(Reuters) – Federal Reserve policymakers got fresh reasons to hold short-term borrowing costs steady after government data signaled renewed strength in the U.S. job market, with traders now betting the U.S. central bank will wait until June to cut interest rates again and end its rate-cutting cycle there.
Nonfarm payrolls increased by 256,000 jobs last month, well above the gain of 160,000 expected by economists in a Reuters poll, the Labor Department’s monthly jobs report showed. The unemployment rate ticked down to 4.1% from 4.2%.
Before the release of the data, traders had seen the Fed cutting rates as early as May and had priced in about a 50% chance of a second rate cut before the end of the year.

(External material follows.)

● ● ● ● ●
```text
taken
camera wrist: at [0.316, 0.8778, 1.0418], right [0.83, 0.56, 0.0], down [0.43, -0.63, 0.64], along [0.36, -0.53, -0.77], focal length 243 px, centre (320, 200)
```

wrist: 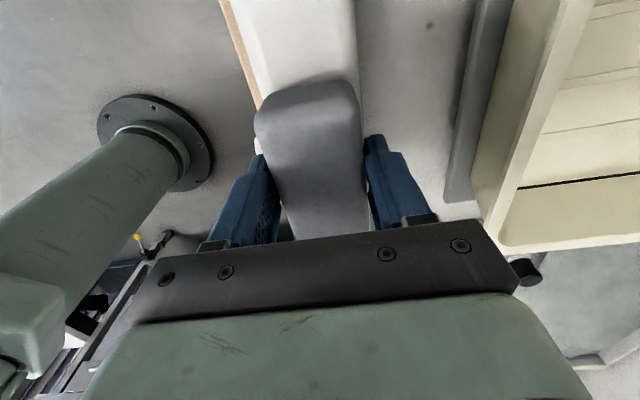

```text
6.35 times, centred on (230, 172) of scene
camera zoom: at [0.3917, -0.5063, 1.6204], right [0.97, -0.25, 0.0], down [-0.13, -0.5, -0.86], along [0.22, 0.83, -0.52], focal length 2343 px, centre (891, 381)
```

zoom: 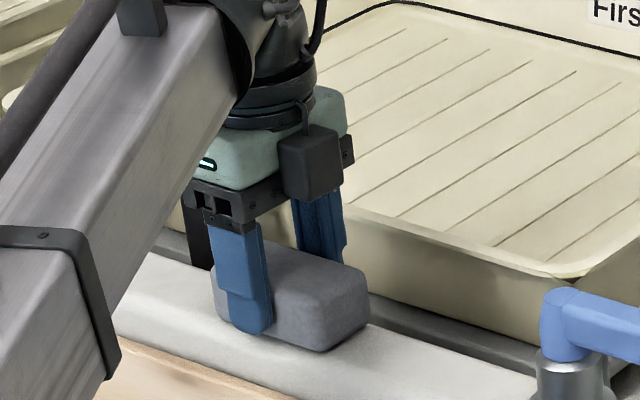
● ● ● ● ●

U.S. central bankers had already signaled in December they would probably slow the rate cuts this year and beyond, given stickier-than-expected inflation coupled with rising uncertainty over the outlook in the face of President-elect Donald Trump’s vow to implement new economic policies including broader tariffs and limits on immigration when he takes power on Jan. 20.
The new employment data argues for more policy caution, analysts say.
“If the labor market continues this way and Trump enacts his tariff policies, we’ve probably seen the end of the easing cycle,” said Peter Cardillo, chief market economist at Spartan Capital Securities.
The Fed had begun cutting rates last September with a bigger-than-usual half-percentage-point move in part to protect the labor market from what at the time appeared to be some cracks starting to show in the U.S. labor market.
By December, as the central bank cut its benchmark overnight interest rate to the current 4.25%-4.50% range, those fears had largely eased, and policymakers said they felt the job market could be near another turning point.
“With business optimism so high and labor supply unlikely to continue to grow so robustly, it feels like the current labor market equilibrium is more likely to break toward hiring than toward firing,” Richmond Fed President Thomas Barkin said in recent comments, citing a survey of chief financial officers that his regional Fed bank helps field and which showed a post-election jump in the outlook.